YOUR TASK.
Every line below is to be quoted exactly, with nothing added or dropped.

GIVEN DATA.

────────

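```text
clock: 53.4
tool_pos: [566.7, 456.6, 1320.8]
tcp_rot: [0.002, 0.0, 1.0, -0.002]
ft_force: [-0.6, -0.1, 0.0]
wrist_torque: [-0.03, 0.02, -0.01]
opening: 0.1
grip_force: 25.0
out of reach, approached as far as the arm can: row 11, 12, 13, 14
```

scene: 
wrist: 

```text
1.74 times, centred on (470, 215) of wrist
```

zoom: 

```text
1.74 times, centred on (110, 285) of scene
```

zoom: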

────────

WRITTEN RESPONSE.
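```text
clock: 53.4
tool_pos: [566.7, 456.6, 1320.8]
tcp_rot: [0.002, 0.0, 1.0, -0.002]
ft_force: [-0.6, -0.1, 0.0]
wrist_torque: [-0.03, 0.02, -0.01]
opening: 0.1
grip_force: 25.0
out of reach, approached as far as the arm can: row 11, 12, 13, 14
```

scene: 
wrist: 

```text
1.74 times, centred on (470, 215) of wrist
```

zoom: 

```text
1.74 times, centred on (110, 285) of scene
```

zoom: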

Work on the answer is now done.